Optimization Seminar: Gabor Pataki
Proving infeasibility in semidefinite programming: how elementary row operations help
Gabor Pataki, University of North Carolina at Chapel Hill
Semidefinite programs (SDPs) — optimization problems with linear constraints and semidefinite matrix variables — are some of the most useful, versatile, and popular optimization problems of the last three decades.
A fundamental, and difficult issue in SDP is proving infeasibility.
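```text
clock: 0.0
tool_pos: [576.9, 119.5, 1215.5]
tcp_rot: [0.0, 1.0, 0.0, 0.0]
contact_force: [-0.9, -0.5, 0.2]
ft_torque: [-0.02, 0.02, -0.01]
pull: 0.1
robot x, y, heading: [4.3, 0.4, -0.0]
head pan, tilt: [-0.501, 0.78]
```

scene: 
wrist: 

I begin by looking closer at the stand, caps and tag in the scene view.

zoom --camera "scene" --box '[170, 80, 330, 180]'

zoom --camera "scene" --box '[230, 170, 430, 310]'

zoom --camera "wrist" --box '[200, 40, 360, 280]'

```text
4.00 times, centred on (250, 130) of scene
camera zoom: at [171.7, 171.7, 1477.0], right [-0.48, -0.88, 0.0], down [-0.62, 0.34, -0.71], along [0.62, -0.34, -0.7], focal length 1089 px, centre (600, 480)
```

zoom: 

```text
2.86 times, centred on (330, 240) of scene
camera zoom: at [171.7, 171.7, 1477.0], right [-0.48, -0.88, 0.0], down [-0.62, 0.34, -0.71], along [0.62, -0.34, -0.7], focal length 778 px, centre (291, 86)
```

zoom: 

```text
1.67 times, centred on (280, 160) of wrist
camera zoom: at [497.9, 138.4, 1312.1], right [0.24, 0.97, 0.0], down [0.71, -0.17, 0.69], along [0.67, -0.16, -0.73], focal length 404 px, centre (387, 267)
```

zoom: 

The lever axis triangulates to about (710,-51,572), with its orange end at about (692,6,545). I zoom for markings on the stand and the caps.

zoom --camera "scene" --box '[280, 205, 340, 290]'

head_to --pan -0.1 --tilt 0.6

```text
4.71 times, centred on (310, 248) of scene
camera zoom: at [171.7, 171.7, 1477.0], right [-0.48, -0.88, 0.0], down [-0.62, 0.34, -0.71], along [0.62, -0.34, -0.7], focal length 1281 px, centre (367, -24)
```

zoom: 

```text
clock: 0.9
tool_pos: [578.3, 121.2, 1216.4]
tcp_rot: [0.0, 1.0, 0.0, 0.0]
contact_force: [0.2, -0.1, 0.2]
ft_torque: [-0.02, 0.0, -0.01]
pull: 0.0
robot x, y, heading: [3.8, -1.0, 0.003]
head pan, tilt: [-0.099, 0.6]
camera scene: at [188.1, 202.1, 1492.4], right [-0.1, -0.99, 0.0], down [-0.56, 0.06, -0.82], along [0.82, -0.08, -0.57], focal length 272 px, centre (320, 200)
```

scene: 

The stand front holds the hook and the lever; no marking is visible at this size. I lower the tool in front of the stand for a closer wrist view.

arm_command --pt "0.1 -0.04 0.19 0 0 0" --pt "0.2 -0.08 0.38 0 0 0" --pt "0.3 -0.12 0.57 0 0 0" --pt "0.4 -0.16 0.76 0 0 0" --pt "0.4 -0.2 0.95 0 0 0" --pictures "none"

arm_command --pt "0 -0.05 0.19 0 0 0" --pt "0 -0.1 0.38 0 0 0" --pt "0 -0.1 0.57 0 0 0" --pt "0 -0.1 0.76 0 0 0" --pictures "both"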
SDP has a kind of Farkas’ lemma, i.e., a certain alternative system, but this often fails to prove infeasibility.
I will show that we can always prove infeasibility using a surprisingly simple tool: we can transform SDPs to a normal form that makes the infeasibility trivial to recognize. The transformation is very simple, as it mostly uses elementary row operations coming from Gaussian elimination, and it builds on the idea of facial reduction. Thus our normal form of SDPs is analogous to the row echelon form of a linear system of equations.
The normal form has theoretical uses: for example, it gives a simple proof that SDP feasibility is in co-NP in the real number model of computing. The normal form also has computational uses: in many cases it helps to recognize infeasibility in practice.
The talk relies only on knowledge of elementary linear algebra. Most of this work is joint with Minghui Liu. Some other parts are joint work with Yuzixuan Zhu and Quoc Tran-Dinh.